*Dataset extract:*
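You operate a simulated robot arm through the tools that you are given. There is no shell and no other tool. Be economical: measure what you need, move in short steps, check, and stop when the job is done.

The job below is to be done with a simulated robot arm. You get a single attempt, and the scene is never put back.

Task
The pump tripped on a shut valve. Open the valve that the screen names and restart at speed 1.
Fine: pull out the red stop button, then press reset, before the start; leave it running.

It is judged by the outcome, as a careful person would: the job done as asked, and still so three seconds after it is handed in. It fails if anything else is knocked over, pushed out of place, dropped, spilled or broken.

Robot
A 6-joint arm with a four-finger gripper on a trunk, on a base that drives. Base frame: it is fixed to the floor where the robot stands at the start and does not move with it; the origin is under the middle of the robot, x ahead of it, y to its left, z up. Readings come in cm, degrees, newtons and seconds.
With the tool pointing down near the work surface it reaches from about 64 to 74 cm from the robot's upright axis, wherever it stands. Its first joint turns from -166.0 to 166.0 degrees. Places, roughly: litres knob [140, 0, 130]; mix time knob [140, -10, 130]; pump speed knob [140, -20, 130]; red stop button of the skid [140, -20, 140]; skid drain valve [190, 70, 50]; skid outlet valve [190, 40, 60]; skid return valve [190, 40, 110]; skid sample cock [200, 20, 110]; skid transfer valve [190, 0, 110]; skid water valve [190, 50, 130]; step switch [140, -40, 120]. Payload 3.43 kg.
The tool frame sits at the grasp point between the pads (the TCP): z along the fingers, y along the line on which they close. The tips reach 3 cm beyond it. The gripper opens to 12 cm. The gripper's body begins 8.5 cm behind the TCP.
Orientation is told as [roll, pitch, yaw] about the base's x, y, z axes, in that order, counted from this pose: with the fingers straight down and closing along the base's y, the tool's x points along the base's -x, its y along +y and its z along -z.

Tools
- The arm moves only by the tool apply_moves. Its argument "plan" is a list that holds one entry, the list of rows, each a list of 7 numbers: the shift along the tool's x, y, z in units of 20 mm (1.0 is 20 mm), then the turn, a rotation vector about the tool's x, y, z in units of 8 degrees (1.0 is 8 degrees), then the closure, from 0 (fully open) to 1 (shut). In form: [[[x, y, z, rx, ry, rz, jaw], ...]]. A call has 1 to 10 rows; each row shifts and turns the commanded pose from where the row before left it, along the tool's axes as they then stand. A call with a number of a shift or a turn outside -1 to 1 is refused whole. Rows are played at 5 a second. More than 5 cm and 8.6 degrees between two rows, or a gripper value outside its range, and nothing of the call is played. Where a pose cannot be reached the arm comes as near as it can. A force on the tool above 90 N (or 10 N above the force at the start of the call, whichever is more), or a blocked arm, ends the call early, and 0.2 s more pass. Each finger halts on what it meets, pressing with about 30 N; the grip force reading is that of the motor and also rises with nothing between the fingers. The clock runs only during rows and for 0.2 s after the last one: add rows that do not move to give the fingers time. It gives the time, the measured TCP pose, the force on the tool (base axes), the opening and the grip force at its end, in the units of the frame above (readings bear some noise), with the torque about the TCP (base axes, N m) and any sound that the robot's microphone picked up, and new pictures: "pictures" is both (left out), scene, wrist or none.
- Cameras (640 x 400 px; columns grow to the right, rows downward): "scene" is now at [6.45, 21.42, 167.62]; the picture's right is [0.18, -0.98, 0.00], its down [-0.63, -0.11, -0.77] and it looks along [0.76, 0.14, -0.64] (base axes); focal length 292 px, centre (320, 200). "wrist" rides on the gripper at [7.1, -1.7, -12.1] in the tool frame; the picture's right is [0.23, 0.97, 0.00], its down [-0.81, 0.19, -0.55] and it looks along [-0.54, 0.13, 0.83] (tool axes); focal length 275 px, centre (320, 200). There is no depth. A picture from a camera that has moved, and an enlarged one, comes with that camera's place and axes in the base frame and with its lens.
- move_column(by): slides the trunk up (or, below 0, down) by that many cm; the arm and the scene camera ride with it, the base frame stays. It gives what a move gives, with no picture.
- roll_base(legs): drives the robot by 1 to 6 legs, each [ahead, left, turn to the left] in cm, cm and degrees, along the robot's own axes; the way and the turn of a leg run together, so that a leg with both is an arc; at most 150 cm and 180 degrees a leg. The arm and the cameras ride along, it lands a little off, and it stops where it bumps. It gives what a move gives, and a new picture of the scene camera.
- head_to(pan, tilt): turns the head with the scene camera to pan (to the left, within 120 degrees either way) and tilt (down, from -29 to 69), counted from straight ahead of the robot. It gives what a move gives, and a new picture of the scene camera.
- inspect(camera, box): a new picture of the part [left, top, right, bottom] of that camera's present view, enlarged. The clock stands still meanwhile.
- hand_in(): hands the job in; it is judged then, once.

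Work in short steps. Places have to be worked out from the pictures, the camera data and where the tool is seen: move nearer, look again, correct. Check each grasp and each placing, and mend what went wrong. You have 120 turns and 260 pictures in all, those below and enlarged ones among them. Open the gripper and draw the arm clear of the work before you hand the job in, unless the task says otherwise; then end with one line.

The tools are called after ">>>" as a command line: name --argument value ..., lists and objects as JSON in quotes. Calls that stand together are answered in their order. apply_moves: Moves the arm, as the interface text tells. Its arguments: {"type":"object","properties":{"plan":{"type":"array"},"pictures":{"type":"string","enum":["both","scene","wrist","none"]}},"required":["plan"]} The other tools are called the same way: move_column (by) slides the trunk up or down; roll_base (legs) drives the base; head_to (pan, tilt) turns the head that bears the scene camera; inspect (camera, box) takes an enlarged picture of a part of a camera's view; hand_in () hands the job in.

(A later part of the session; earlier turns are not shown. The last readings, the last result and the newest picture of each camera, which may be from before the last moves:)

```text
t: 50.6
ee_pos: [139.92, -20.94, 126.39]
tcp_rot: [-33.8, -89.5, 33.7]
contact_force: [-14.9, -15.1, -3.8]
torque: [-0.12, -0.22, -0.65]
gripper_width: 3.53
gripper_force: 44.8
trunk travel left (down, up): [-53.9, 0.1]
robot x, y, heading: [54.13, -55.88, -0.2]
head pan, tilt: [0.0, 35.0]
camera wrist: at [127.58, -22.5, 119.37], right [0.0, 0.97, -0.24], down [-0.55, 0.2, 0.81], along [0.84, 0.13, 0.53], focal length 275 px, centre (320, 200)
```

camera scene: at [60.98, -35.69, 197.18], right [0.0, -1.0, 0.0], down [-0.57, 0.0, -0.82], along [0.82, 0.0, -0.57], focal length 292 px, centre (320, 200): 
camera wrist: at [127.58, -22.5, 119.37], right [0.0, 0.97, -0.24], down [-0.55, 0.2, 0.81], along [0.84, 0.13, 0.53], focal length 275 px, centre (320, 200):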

*Task requirements:* Each line above that includes "still" should be shown.

*Written solution:*
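It is judged by the outcome, as a careful person would: the job done as asked, and still so three seconds after it is handed in. It fails if anything else is knocked over, pushed out of place, dropped, spilled or broken.
- inspect(camera, box): a new picture of the part [left, top, right, bottom] of that camera's present view, enlarged. The clock stands still meanwhile.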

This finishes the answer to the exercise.